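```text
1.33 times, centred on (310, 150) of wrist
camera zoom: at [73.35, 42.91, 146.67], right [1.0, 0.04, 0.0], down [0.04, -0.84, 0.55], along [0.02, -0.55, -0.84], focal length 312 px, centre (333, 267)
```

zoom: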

***

▶ _WORK TO BE COMPLETED_
Reproduce the listing in full. Keep it exactly as written.

▶ _THE RESULT_
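```text
1.33 times, centred on (310, 150) of wrist
camera zoom: at [73.35, 42.91, 146.67], right [1.0, 0.04, 0.0], down [0.04, -0.84, 0.55], along [0.02, -0.55, -0.84], focal length 312 px, centre (333, 267)
```

zoom: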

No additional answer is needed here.